Short problem A:
What is needed is an exact copy of the lines from the line containing "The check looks" to the line containing "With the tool", both lines included, and nothing else.
━━━ Source document ━━━
Wednesday, April 17th 2013
AMD Radeon HD 7990 Launch Date Revealed
Market launch of AMD's Radeon HD 7990 "Malta" dual-GPU graphics card is less than a week away, according to an OCaholic report. Sources told the publication that AMD plans to launch its flagship graphics card on the 24th of April, 2013. According to it, reviews of the card should already be underway. AMD Radeon HD 7990 is the company's flagship graphics card, featuring a pair of 28 nm "Tahiti" GPUs. According to specifications derived from older reports, it packs a total of 4096 stream processors, and 6 GB of GDDR5 memory across two 384-bit wide memory interfaces. What sets this card apart from the HD 7990 "New Zealand" launched last year by AMD's partners is the power-optimizations AMD put into it, leaving the card to draw power from "just" two 8-pin PCIe power connectors, and make do with a dual-slot cooling solution.
Source:
OCaholic.ch
96 Comments on AMD Radeon HD 7990 Launch Date Revealed
They're not universal issues, but they are alarming for such expensive and popular hardware. (Please don't take me as suggesting that SLI is issue-free, btw - the 690 doesn't exactly flatter itself in these same graphs.)
Edit: The Xfire and Sli is game dependent anyway. Some games are better on Xfire and some on Sli
Personally, as someone who plays very few AAA titles, these issues in the presumably best-tested games really put me off multi-GPU altogether.
Oh well. :)
I'd be hard pressed though to go back to dual gpu for gaming. Even with latency issues being addressed some titles don't work in crossfire and that can be done at developer level. Maybe with AMD's control over gpu's in next gen consoles though this will be the start of a software revolution for them. They have the hardware and if the power optimisations pay off then they'll have done an awesome job.
But just to add, i stopped using 7970 crossfire because of the things being 'debated' above. As pretty as this card might be, it needs to match Nvidia in smoothness - not beat it in fps.
Just a thought!
Both should stick to synchronozing additional cards more efficiently but imposing solutions to mask inherent problem from the PC gaming pipeline id say no. If anything the FCAT test says that method is proving wrong in scalability with Higher resolutions.
Either way, there must have been a specific reason that AMD has these issues, and NVidia does not. I don't accept the answer they have given of "we are too stupid to look at that". I've been bitching to them directly about their issues for years. They made a choice to ignore it, and all issues now are 1000% the fault of hardware vendors. There is no denying that. The past 10 years have proven it.
But, I guess AMD now seems to think that the "7990" is a viable enough option to want to release this card. I'm very interested myself, but I remember the 5970 launch, and 5870 Crossfire not getting proper Eyefinity Crossfire drivers like the 5970 had, for months. Not surprisingly, back then AMD have cursor corruption issues, and they do now too. AMD has already said July for that, and that's about the same time frame with the 5870 Crossfire Issues.
━━━ Data block ━━━
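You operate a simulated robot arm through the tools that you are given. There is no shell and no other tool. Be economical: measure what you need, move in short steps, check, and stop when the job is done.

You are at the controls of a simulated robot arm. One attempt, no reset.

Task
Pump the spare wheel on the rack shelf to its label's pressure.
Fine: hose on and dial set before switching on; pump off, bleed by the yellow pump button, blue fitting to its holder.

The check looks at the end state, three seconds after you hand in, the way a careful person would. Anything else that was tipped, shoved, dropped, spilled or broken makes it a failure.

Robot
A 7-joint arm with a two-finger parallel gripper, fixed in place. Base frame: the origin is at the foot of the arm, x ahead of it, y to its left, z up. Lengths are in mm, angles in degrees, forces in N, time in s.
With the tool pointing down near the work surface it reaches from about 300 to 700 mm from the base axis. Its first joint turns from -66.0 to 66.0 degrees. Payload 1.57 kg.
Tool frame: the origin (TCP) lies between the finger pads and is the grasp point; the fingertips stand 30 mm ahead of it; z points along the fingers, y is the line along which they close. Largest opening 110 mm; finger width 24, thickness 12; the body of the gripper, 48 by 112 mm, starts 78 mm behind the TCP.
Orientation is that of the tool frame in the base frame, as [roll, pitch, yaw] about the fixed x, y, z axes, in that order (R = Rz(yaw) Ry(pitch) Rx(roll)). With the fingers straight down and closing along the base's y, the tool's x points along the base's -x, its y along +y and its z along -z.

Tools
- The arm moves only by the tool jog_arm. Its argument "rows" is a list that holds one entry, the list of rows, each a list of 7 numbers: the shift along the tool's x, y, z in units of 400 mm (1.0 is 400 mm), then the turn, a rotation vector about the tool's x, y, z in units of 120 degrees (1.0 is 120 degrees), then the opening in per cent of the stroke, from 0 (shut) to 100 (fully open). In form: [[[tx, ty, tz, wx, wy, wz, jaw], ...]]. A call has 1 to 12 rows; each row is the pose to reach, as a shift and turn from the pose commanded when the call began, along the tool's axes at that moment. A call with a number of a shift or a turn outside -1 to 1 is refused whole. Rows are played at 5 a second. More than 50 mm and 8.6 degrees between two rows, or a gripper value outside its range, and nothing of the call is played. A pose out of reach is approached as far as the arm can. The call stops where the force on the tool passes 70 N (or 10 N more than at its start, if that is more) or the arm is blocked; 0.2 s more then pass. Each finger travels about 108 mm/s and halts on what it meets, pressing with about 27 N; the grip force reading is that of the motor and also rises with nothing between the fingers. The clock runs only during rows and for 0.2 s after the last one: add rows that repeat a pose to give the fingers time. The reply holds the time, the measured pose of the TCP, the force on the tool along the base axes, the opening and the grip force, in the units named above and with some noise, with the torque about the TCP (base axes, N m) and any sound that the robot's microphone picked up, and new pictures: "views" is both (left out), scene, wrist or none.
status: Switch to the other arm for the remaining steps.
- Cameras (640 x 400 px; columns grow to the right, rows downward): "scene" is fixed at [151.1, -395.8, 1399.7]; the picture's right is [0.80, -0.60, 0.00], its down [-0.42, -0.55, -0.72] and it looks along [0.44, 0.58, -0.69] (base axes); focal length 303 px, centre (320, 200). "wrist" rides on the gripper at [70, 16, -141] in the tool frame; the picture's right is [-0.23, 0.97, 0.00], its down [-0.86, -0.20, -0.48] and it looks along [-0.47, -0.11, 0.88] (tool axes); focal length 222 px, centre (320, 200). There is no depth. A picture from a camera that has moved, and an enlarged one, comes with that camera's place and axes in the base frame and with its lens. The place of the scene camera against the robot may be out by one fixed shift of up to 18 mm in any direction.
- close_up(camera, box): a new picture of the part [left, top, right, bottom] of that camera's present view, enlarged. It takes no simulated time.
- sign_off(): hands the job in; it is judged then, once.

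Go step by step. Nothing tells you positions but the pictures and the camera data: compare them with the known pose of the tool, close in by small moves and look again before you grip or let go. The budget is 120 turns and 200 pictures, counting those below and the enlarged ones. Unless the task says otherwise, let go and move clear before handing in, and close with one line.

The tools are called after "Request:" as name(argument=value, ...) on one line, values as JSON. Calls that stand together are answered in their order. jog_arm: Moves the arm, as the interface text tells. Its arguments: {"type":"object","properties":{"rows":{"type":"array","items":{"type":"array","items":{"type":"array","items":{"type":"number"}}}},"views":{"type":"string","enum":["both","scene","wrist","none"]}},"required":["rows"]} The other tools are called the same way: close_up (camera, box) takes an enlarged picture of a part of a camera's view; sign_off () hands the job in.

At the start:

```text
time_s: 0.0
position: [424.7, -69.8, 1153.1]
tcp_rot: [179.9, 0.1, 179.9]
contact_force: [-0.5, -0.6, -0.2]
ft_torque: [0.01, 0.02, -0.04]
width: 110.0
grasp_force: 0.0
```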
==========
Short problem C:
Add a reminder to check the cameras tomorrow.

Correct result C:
━━━
Short problem B:
In the source document, find "I'd be hard" and reproduce everything up to and including "an awesome job.".

Correct result A:
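The check looks at the end state, three seconds after you hand in, the way a careful person would. Anything else that was tipped, shoved, dropped, spilled or broken makes it a failure.

Robot
A 7-joint arm with a two-finger parallel gripper, fixed in place. Base frame: the origin is at the foot of the arm, x ahead of it, y to its left, z up. Lengths are in mm, angles in degrees, forces in N, time in s.
With the tool pointing down near the work surface it reaches from about 300 to 700 mm from the base axis. Its first joint turns from -66.0 to 66.0 degrees. Payload 1.57 kg.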

Correct result B:
I'd be hard pressed though to go back to dual gpu for gaming. Even with latency issues being addressed some titles don't work in crossfire and that can be done at developer level. Maybe with AMD's control over gpu's in next gen consoles though this will be the start of a software revolution for them. They have the hardware and if the power optimisations pay off then they'll have done an awesome job.